Его слова в очерке «Родина» страшны своей безнадежностью: «И вся молчаливая тупая скорбь в том, что уже не плачешь во сне и не видишь в мечте ни Знаменской площади, ни Арбата, ни Поварской, ни Москвы, ни России».
Какой мрак в душе постаревшего Куприна, какая горечь в этом страшном одиночестве!

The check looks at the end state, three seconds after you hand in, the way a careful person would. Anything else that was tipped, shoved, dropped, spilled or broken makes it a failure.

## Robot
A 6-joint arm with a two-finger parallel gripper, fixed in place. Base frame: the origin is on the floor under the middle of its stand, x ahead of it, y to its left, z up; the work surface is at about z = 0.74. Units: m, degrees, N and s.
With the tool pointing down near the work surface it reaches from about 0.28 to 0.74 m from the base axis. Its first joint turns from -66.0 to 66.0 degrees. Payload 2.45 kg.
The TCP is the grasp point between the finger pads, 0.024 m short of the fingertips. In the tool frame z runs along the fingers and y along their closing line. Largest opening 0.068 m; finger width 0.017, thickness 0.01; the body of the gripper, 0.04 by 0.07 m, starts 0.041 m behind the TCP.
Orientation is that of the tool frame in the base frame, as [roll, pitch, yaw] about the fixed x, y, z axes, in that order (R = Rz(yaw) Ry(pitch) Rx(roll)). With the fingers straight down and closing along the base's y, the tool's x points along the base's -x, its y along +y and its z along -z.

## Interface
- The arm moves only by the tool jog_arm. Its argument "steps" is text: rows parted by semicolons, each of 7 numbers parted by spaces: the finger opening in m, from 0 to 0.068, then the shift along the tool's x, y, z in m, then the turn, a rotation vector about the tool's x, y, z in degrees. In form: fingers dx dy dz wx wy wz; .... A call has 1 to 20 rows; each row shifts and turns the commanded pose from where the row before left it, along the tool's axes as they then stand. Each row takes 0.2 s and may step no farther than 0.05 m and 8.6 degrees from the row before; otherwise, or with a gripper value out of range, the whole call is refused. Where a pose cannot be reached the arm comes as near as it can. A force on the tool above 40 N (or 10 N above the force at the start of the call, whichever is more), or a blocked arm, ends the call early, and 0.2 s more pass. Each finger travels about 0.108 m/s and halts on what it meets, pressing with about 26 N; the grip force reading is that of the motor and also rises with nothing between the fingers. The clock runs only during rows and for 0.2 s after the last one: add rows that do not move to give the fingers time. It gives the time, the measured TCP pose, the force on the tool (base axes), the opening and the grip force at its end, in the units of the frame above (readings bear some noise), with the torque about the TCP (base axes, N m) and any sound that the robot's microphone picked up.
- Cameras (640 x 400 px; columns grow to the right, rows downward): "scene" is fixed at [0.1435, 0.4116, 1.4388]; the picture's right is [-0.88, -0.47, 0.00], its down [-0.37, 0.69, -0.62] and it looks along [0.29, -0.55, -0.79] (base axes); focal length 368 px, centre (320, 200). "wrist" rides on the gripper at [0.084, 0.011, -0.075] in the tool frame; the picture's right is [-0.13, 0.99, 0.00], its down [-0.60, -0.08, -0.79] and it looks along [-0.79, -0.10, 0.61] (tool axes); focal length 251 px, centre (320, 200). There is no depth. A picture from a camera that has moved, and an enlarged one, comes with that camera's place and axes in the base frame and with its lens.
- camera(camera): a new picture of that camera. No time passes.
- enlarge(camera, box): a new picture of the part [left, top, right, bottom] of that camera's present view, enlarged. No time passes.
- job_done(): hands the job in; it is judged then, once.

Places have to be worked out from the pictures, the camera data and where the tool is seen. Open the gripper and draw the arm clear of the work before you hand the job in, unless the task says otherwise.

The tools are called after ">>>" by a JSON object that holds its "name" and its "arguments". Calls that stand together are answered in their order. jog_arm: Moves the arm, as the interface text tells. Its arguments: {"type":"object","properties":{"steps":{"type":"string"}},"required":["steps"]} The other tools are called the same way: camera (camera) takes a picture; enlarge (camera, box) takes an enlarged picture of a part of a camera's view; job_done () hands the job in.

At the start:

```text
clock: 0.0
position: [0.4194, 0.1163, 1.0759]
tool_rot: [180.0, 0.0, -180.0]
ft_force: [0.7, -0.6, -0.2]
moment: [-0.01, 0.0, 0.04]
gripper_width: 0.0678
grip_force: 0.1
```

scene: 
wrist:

Иногда летучая фраза, брошенная незнакомыми людьми, походя, может глубоко ранить сердце. Так, как-то возвращаясь домой по нашей улице Эдмонд Роже в 1934 году, я услышала веселый смех двух девушек и восклицание: «Смотри, какой смешной старичок на той стороне улицы, боится перейти дорогу!» Я посмотрела и увидела отца, увидела чужими глазами и ужаснулась перемене, происшедшей с ним, которой я не замечала, живя рядом.
Мой отец — старик! Это понятие так не подходило к его вечно молодому духу, оно никак не укладывалось в моем мозгу. Мое сердце сжалось. Он стоял на другой стороне улицы, худенький, с какой-то растерянной улыбкой. Отец очень обрадовался, когда увидел меня, и как-то по-детски уцепился за мою руку. Он начал терять чувство ориентировки, но тщательно это скрывал, стыдясь помощи, как чего-то позорного.
Старость и болезнь начали подкрадываться к отцу с 1932 года. Первым признаком был почерк. Ему стало трудно писать, потом он стал плохо видеть.
К шестидесяти годам в его письмах и стихах сквозит тихая грусть по уходящим силам и мысли о смерти. Своей сестре Зинаиде Ивановне он пишет:
«Я старый, худой, седой и плешивею. Ничего не увлекает, не веселит, не интересует. Собаку и ту запрещают держать. Работаю как верблюд, без увлечения, без радости. По ночам увлечен мыслью о смерти — и ничего, не страшно, только бы без страданий, там — глубокий сон, без сновидений, лет так на тысяч двести с гаком, а гак-то длины с бесконечность…»
Однажды отец получил письмо от знакомого почитателя, И. А. Левинсона, преподавателя русского языка в США. Завязалась переписка, вскоре ставшая очень дружеской и теплой.